The CUNY adjunct said the reinstatement of their three colleagues shows the battles are winnable. “That’s an important first win, and so I think it shows that through a dedicated and strong campaign, it’s possible,” they told Truthout.

“It’s much more difficult to build a movement if everyone is afraid of being repressed, and it’s another thing to build a movement if we understand that when there’s repression, we’re going to fight it with everything we have.”

To help share stories like these with a broader audience and emphasize the importance of academic freedom, CDAF contracted Feder to lead a video and podcast series, called Faculty on the Front Lines, that launched in October. It features discussions with faculty who have faced repression, many of them for Palestine-related speech.
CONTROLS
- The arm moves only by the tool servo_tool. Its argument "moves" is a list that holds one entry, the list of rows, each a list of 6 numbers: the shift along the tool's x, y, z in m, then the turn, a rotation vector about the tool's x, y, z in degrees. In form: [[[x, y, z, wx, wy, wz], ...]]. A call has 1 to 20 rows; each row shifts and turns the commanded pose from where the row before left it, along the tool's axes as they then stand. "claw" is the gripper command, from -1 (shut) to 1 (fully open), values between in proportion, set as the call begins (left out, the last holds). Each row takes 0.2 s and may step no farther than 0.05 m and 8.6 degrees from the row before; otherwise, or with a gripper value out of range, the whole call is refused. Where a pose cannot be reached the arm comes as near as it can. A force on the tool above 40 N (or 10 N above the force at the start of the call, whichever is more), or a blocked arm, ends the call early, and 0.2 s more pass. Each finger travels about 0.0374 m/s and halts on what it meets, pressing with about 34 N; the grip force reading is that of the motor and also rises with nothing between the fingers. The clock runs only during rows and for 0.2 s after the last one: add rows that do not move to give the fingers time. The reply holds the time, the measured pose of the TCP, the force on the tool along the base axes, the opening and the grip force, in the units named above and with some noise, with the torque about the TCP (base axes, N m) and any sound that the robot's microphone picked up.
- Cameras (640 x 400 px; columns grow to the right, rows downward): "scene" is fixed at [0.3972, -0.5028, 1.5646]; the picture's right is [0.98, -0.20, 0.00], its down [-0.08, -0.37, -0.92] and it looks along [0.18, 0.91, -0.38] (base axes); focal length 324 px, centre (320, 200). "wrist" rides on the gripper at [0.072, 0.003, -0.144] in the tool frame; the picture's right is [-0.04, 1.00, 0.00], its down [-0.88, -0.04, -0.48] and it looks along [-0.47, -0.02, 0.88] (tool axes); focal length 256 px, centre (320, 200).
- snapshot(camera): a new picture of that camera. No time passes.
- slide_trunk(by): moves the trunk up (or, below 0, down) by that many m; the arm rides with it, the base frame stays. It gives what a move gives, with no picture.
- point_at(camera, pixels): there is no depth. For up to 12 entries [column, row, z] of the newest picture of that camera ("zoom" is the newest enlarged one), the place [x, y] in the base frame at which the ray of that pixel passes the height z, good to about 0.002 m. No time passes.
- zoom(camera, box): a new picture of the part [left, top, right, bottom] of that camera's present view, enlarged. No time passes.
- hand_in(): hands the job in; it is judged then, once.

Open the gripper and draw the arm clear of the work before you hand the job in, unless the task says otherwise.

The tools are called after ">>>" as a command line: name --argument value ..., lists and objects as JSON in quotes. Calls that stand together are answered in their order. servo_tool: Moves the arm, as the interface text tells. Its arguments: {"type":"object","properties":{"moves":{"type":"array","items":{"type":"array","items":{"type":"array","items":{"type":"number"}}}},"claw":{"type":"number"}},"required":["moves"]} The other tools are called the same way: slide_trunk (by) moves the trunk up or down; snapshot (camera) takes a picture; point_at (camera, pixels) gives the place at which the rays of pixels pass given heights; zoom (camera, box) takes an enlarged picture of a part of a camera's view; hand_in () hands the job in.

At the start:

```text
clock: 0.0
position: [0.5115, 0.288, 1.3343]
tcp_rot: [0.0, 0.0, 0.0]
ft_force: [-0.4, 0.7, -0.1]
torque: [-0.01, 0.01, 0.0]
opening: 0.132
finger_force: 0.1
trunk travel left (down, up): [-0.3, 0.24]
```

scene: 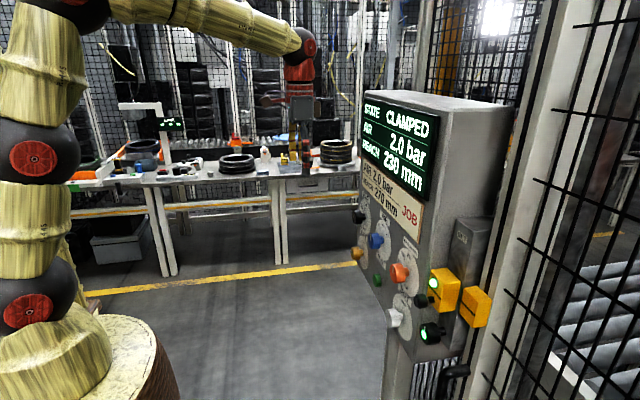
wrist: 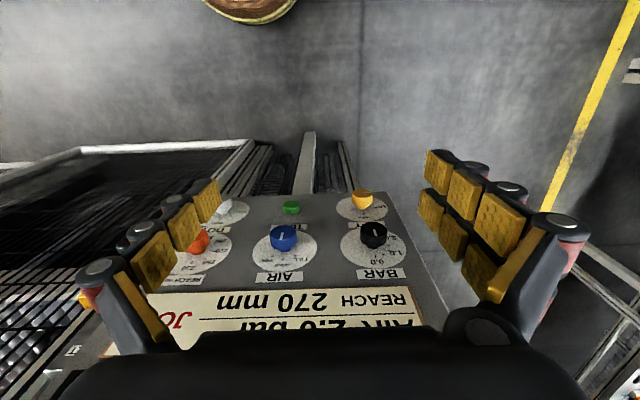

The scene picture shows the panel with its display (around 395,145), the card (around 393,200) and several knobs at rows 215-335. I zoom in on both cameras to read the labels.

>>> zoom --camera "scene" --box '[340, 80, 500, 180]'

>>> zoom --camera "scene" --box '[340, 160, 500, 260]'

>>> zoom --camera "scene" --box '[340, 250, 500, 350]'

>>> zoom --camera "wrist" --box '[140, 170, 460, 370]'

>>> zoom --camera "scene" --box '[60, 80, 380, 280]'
DeGraff shared his story on an early episode.

Kamola said the project is “an effort to create a space for faculty to speak in their own terms about what they experienced and the kind of repression that they faced because of their speech.”

Feder said it is also an effort to help those who have been targeted on campus find community. “The name of the game is for people to feel isolated, for people to feel shame, so it’s really important to see yourself as part of this larger movement,” she told Truthout. “There are a lot of really brilliant principled people out there that you can connect with that will welcome you with open arms.”

The Fired Fourth told Truthout they believe that building that solidarity is vital to pushing back not only on campus crackdowns but wider threats to democracy. “There has to be organizing against repression consistently across campuses,” they said. “It’s much more difficult to build a movement if everyone is afraid of being repressed, and it’s another thing to build a movement if we understand that when there’s repression, we’re going to fight it with everything we have.”